On le sait, l’épopée napoléonienne tient à la conjonction de trois facteurs : une individualité hors du commun, une nation qui déborde comme jamais de ses pesanteurs, un outil et une culture militaires en avance sur leur temps. Mais il ne suffit pas d’avoir des soldats endurants et des canons performants, encore faut-il avoir l’instrument tactique pour les exploiter au mieux. Bonaparte avait hérité la division Carnot et des généraux de l’An II qui avaient fait des prodiges avec cette panzerdivision avant l’heure. Car c’est ce qui cloche dans les modélisations qui présentent un chef génial donnant ses ordres à une masse obéissante et à des officiers dévoués mais piètres tacticiens : l’oubli des commandants des grandes unités qui n’étaient pas de simples exécutants d’un plan préconçu mais de véritables décisionnaires. Quand on se plonge dans le récit de ses batailles on réalise vite que Napoléon Bonaparte, qui ne fut jamais divisionnaire, attendait que les initiatives de ses maréchaux et généraux, ou les fautes de ceux d’en face, lui suggèrent une manœuvre conclusive. Encore fallait-il que les enfants de Lazare Carnot aient chacun suffisamment de puissance pour agir ; c’est ce que Napoléon leur offrit en passant de la division au corps d’armée.

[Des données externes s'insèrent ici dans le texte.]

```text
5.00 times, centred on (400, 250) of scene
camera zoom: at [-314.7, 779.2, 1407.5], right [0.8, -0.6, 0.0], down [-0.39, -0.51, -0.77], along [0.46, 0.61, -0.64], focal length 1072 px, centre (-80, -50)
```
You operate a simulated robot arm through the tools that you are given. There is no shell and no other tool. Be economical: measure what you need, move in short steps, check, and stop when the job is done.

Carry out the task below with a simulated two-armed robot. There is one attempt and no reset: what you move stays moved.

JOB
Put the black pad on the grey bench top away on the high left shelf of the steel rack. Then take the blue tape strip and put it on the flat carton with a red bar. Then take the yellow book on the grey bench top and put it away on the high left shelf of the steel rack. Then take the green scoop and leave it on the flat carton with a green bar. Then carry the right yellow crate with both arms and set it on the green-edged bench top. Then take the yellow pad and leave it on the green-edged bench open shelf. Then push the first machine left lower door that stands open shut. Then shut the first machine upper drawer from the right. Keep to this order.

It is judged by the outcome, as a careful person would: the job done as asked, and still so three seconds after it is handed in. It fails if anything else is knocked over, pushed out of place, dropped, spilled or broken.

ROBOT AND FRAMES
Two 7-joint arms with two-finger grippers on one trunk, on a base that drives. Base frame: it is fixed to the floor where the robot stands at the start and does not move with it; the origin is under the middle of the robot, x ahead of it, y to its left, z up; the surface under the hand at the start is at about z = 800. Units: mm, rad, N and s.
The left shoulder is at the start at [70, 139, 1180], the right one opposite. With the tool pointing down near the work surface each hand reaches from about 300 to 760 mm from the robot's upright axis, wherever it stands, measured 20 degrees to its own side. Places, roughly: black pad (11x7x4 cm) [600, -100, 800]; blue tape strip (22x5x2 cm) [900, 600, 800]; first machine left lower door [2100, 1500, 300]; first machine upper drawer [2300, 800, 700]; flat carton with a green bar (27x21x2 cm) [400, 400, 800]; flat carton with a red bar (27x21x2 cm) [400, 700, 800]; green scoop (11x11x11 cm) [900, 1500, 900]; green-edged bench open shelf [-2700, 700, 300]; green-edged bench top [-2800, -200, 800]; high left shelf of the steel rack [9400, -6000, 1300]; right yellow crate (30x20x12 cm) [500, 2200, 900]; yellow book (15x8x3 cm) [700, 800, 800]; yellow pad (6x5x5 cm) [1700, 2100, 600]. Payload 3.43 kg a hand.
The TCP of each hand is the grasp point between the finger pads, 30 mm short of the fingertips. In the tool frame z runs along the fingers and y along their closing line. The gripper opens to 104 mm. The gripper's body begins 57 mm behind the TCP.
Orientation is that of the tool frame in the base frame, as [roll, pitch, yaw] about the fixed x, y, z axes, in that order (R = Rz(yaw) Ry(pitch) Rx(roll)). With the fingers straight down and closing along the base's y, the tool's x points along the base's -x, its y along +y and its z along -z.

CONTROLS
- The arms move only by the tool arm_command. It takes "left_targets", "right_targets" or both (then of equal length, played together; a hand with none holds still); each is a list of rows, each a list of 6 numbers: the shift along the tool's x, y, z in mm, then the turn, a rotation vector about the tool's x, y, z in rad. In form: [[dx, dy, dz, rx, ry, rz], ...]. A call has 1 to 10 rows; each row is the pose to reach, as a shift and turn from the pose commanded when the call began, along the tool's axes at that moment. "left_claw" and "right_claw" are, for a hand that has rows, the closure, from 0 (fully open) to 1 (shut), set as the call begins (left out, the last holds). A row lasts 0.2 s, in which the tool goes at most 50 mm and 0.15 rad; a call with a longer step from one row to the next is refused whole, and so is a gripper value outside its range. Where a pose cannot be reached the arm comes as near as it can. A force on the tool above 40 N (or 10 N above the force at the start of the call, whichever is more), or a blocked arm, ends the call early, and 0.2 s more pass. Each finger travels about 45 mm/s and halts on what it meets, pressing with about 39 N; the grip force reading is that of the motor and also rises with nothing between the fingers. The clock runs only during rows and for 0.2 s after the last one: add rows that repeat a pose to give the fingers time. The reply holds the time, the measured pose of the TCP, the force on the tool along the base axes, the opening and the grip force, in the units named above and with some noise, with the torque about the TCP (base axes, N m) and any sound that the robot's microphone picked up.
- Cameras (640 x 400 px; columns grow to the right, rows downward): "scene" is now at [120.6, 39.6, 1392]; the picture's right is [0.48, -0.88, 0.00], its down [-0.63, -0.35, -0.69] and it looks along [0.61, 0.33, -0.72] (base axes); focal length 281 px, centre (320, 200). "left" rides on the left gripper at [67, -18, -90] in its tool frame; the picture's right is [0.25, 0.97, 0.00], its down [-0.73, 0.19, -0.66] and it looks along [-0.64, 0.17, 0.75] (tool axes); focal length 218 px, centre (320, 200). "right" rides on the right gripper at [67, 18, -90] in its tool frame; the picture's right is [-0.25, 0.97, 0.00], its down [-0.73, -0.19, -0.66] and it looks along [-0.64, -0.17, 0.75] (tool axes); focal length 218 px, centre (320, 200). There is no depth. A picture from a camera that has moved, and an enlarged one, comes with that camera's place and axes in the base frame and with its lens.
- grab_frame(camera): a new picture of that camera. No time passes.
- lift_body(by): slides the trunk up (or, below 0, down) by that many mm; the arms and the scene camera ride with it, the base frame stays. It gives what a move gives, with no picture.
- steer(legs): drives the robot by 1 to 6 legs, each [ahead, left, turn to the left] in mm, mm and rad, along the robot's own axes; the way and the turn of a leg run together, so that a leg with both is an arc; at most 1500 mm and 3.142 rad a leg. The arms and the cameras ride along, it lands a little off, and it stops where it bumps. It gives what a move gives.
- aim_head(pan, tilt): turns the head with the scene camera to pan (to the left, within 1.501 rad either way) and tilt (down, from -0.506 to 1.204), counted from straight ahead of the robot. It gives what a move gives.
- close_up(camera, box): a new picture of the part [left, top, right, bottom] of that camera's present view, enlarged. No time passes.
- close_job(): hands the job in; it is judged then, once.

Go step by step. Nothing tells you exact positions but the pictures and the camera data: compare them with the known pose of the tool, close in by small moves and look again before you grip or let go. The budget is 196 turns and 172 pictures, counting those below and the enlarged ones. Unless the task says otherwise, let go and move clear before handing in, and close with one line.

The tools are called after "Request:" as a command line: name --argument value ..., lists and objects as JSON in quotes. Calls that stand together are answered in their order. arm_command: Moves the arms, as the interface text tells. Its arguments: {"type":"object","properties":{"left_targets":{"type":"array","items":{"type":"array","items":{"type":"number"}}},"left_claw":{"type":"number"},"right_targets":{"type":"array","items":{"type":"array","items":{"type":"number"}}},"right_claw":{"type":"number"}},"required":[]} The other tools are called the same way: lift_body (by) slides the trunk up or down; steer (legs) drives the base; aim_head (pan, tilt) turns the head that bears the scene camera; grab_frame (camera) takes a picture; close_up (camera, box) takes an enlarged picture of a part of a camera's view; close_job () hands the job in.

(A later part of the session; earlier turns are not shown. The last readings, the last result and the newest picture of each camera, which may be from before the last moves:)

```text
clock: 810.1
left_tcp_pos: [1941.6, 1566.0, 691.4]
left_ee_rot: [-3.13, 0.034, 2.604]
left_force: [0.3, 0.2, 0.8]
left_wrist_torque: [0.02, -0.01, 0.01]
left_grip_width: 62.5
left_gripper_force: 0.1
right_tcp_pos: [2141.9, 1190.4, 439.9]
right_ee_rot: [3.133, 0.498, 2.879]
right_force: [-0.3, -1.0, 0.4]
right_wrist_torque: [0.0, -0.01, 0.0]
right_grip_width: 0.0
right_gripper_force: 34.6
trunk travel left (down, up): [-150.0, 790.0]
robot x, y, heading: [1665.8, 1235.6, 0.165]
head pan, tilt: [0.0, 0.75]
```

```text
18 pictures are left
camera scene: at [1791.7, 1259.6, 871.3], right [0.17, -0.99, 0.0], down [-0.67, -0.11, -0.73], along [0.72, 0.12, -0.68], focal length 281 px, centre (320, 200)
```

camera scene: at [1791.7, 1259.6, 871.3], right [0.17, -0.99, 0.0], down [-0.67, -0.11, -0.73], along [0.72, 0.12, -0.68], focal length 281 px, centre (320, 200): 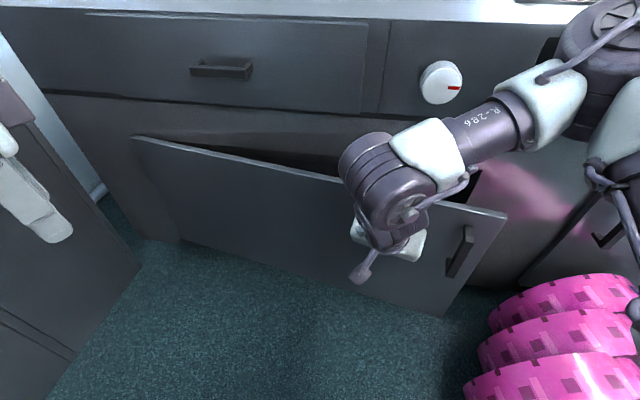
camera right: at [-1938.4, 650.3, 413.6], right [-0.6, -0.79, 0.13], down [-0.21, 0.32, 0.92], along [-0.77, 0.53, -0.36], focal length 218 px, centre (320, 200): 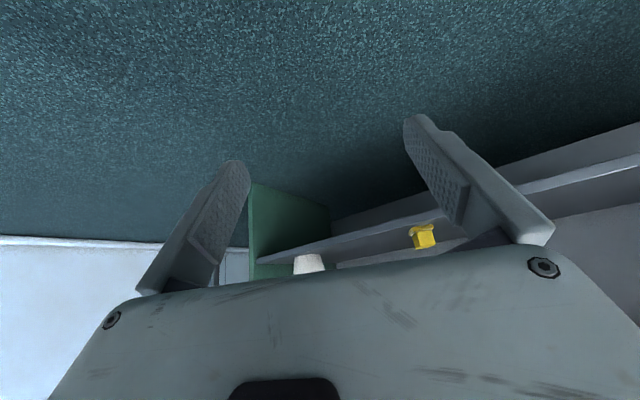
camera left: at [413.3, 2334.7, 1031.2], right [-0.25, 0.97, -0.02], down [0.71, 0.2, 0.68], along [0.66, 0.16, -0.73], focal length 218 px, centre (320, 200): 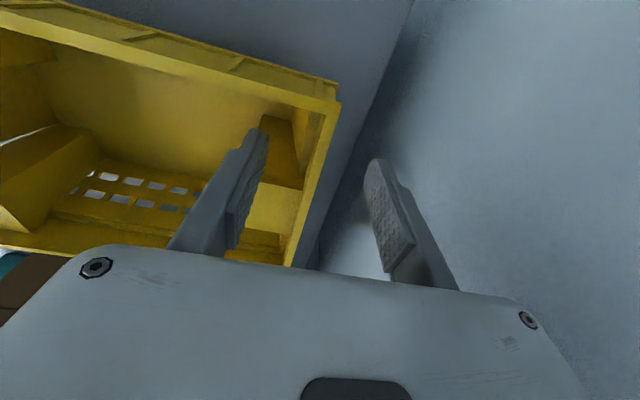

La logique est désormais inverse et la pyramide fonctionne de haut en bas : la numérisation du champ de bataille atomise, disperse et bureaucratise. L’armée se voit comme un tout dont aucune partie ne peut manœuvrer seule, alors que le principe des corps d’armée était de les rendre autonomes jusqu’à l’engerbement la veille des batailles. Le combattant engoncé dans son Félin, sous surveillance constante du sommet, est devenu l’esclave de sa GoPro et l’exécutant servile d’un plan qui se veut global parce qu’il est décidé dans une War Room à trois mille kilomètres de sa bulle opérationnelle (1). Un colonel de la Garde était plus autonome qu’un Marsouin au Niger et l’article de 1999 du général Charles C. Krulak, « The Strategic Corporal : Leadership in the Three Block War », n’était que de l’enfumage. La France de 2018 a renoncé à ce qu’elle savait bien faire, pour se fondre dans une guerre que les Américains ne gagneront jamais. On est passé du « sans vouloir interférer » de Gamelin, à « je vais me mêler de tout puisque la technologie me le permet ». Mais c’est toujours l’erreur de 1940, que Napoléon n’aurait jamais faite. Vive l’Empereur !
Le Cadet (n° 54)
- « British Mission Command and performance has regressed, largely as a result of our headquarters incorporating American military information technology as well as replicating American headquarters structures and manning. » Eitan Shamir, Transforming Command, Stanford University Press, 2011, cité dans « Mission Command : The Fall of Strategic Corporal & Rise of the Tactical Minister », article du 23 avril 2017 non signé sur le site Wavell Room. « During recent counterinsurgency operations we have employed increased quantities of manpower, technology and process to try and make sense of the exponentially increasing volumes of information piped into an increasingly static headquarters. These bloated headquarters have bred a culture of over planning and control. The information technology revolution has allowed Ministers and UK based senior officers to directly reach down to the tactical level in distant operational theatres. General Lamb in his speech “In command and out of control” described a creep at the National Level to from Mission Command to Mission Control. Prolonged campaigning in Iraq and Afghanistan has created an expanded bureaucracy with a function of identifying and mitigating risk that has not receded. »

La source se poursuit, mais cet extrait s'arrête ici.